DATA SECTION
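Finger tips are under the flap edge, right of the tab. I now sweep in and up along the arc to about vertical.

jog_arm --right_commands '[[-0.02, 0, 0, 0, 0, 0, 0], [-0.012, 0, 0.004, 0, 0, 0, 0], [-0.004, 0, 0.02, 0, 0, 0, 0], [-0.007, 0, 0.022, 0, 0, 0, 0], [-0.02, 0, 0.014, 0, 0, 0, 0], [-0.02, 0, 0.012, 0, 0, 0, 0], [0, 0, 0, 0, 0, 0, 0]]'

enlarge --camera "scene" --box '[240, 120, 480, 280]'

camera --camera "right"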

PASSAGE
B.C. first in Canada to cover acupuncture for low-income residents
Cindy E. Harnett, Times Colonist
Published: Monday, March 31, 2008
Low-income British Columbians will receive some added pain relief as the B.C. government becomes the first in Canada Tuesday to include registered acupuncturists under its Medical Services Plan premium-assistance program.

About 963,500 British Columbians living in households earning a combined $28,000 or less a year - including welfare recipients, students, the disabled, and seniors - are covered by the supplementary benefit.

The government estimates about two per cent of that population will initially use the treatment at a cost to the taxpayer, based on an average of five visits, of about $2.2 million.

It's a real milestone for the B.C. health care system and for traditional chinese medicine," said Dr. Harvey Hu, president of the B.C.'s Qualified Acupuncturist and Traditional Chinese Medicine Association, in an interview.

Hu hopes the inclusion of the treatment method believed to have originated in China, dating back at least 2,500 years, will increase its standing amongst mainstream Western medicine.

"Acupuncture is a very natural therapy, no chemical drugs, just physical stimulation," Hu said. "Very safe."

B.C. Health Minister George Abbott, who has used acupuncture to treat his running injuries, said the program could cost as much as $3 million based on its uptake.

Abbott said acupuncture is recognized worldwide as a safe and effective way to treat and manage various health conditions, and that it was "a relatively easy decision" putting it on equal footing under MSP benefits with chiropractic, massage, naturopathy and physiotherapy services.

"We reviewed national and international literature," Abbott said. "The evidence was quite strong."

About 85,000 people on premium assistance used chiropractic services in 2006-2007 under the MSP supplementary benefit program at a cost of almost $10 million.

MSP reimburses premium assistance recipients $23 for each supplementary benefit - for example either physiotherapy, naturopathy or acupuncture - for a combined maximum of 10 visits per year.

TASK REQUIREMENTS
a. Please copy out the portion of the passage from "Abbott said acupuncture" to "visits per year." without changes.
b. Your answer continues the passage from its final sentence.

THE ANSWERS
a.
Abbott said acupuncture is recognized worldwide as a safe and effective way to treat and manage various health conditions, and that it was "a relatively easy decision" putting it on equal footing under MSP benefits with chiropractic, massage, naturopathy and physiotherapy services.

"We reviewed national and international literature," Abbott said. "The evidence was quite strong."

About 85,000 people on premium assistance used chiropractic services in 2006-2007 under the MSP supplementary benefit program at a cost of almost $10 million.

MSP reimburses premium assistance recipients $23 for each supplementary benefit - for example either physiotherapy, naturopathy or acupuncture - for a combined maximum of 10 visits per year.

b.
But Teresa Crowe, an acupuncturist on Sointula Island near Alert Bay, said an average visit is $75 and that a $25 visit would only cover something for quick and simple such as ear acupuncture. The range is about $25 to $80, according to the health ministry.

"I think it's fantastic acupuncture is now being recognized as a valuable asset to our health services," Crowe said. "[But at $23] it's kind of back-handed help."

Individuals in households earning more than a combined $28,000 must still pay for services such as acupuncture, physiotherapy, massage and physiotherapy on their own or through an extended health insurance plan.

Acupuncture treatments involve inserting thread-thin sterilized needles under a patient's skin to stimulate points on the body with the object of relieving pain.

While the effectiveness of acupuncture continues to be controversial in some scientific circles, the use of acupuncture has shown promising results for the treatment of nausea and vomiting related to chemotherapy, nausea during pregnancy, migraine headaches, chronic lower back pain and pain from osteoarthritis of the knee or hip, according to the B.C. Health Ministry.

There are about 1,200 acupuncturists registered with the College of Traditional Chinese Medicine Practitioners and Acupuncturists of B.C.